Three people do not a mass movement make. But when the three are the American Enterprise Institute’s Arthur Brooks, the renowned scholar Gertrude Himmelfarb and Rep. Paul Ryan (R-Wis.), it is enough or should be enough of a trend to make conservatives perk up. Each in their own way is making the case that conservatism has become too aseptic, too abstract and too divorced from the real lives of real people.
On Friday I wrote: “One other note: ‘Economic mobility’ is an abstraction; people are real. Republicans must remember that the reason they favor economic mobility is because they care about the people it will help. Republicans recoil against the language of empathy because they imagine it goes hand in hand with the expansion of the welfare state. But that is conceding the playing field to the left. Republicans need to construct their own message of compassion tied to effective policy (not the fuzzy sanctimony of noble intentions) and apply it to real Americans in all walks of life. And yes, that will eventually entail treating illegal immigration with a mix of compassion and realism, acknowledging there is no way we are going to deport millions of people.” That perspective, or a readjustment in perspective, is now beginning to catch on, or at least we should hope it does.
In my talk with Brooks at the end of 2012 he explained that conservatives must recapture the fairness argument and reaffirm, “There is a better reason we are in the ideas game. We believe in people.” He argued that until conservatives recapture the “fairness” argument they will be at odds with the American electorate.
Ryan echoed a similar theme at the Jack Kemp dinner, “We need a vision for bringing opportunity into every life – one that promotes strong families, secure livelihoods and an equal chance for every American to fulfill their highest aspirations for themselves and their children. This vision leaves behind the failures of the past. It seeks instead to build on those reforms that have worked. It calls on government to encourage, not displace, the efforts of free people to help one another. It calls for a stronger safety net – one that protects the most vulnerable and promotes self-reliance. It calls for an end to the chronic inequalities in our education system.”
Conservatives recoiled at the term compassionate conservatism because they were offended that regular ole conservatism was being labeled uncompassionate. But that is a failure of their own making, an accountant style of conservatism that speaks as if free markets and not people are the objects of affection. Free markets are a vehicle, not an end in itself to the emancipation of individuals and to their self-expression.

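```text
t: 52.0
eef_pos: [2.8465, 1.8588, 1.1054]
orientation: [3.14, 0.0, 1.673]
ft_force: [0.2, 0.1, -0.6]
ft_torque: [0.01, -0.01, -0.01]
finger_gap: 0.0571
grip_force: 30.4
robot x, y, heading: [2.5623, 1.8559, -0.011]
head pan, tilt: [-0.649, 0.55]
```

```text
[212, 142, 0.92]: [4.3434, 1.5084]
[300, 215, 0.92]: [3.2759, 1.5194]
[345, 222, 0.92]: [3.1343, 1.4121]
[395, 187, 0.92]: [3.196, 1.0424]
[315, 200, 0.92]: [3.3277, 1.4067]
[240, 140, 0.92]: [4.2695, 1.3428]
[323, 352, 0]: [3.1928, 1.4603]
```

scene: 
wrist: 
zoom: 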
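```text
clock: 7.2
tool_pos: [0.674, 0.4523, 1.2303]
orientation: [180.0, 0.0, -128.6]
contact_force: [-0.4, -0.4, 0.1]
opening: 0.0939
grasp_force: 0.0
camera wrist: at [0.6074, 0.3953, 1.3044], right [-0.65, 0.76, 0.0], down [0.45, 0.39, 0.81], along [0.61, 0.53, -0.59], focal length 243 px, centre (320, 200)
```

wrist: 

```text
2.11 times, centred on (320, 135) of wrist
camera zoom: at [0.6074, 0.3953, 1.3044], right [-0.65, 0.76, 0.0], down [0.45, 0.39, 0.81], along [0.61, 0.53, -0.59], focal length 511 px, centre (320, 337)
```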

Now comes along Himmelfarb (actually she has been turning out brilliant scholarship for decades) to wrap it up in a bow and present it to a movement surely in need of some scene setting: “Above all, what conservatives can do, and what Ryan and others are now trying to do, is to recapture compassion from the liberals, de-sentimentalizing while reaffirming it. Properly understood (as Tocqueville would say), compassion is a preeminently conservative virtue. It dignifies the individual (the donor of charity as well as the recipient); it thrives in a free and sound economy where the individual can “better himself”; it nurtures a spirit of independence rather than fostering the dependency that is too often the result of misguided entitlements; and it finds expression and fulfillment in civil society more often than in government. This is not to deny the validity or utility of safety nets and entitlements in principle, only to define and limit them in practice. Nor is it to deny any role to government, only, again, to define that role more precisely and to limit it more severely. “
After all, conservatism is a political theory, or more properly, a disposition, not pure economics or quantum mechanics. Unless grounded substantively and rhetorically in the needs and aspirations of real people it becomes sterile and irrelevant. Why do conservatives want to reform entitlements? Not merely to balance the books or return to “limited government” but to preserve opportunity for ourselves and our children, allow a thriving economy that provides jobs (and the dignity and prosperity that go with employment) and maintain a strong safety net for those who cannot take care of themselves. Alas, that is not the language you hear from most conservatives.
It is heartening to see Ryan embrace this perspective because, among the most capable leaders of a party and movement, he is well situated to unify a movement at war with itself and in need of experienced leaders who nevertheless have remained rooted in life outside Washington. He possesses qualities essential to leadership — impeccable character, an analytic mind and useful experience. But he, like the movement and party pining for leadership, must evince sunny optimism and a largeness of spirit, broaden and expand his appeal, learn to connect on a visceral level, and make conservatism compassionate once again.
As Himmelfarb reminds us the father of market economics, Adam Smith, was at heart a moralist.
The rhetoric of The Wealth of Nations is even more overtly moral. Smith was a professor of moral philosophy before he became a political economist, so that the rhetoric of morality came naturally to him. . . . The compassion that Smith found in human nature exhibited itself not only in individual acts of charity but in a proliferation of “societies” (Tocqueville was to call them “associations”) to alleviate every kind of affliction and misfortune.
Modern conservatism should adopt the counsel of Brooks, Ryan and Himmelfarb (sounds like a law firm, huh?) or become a 20th-century relic.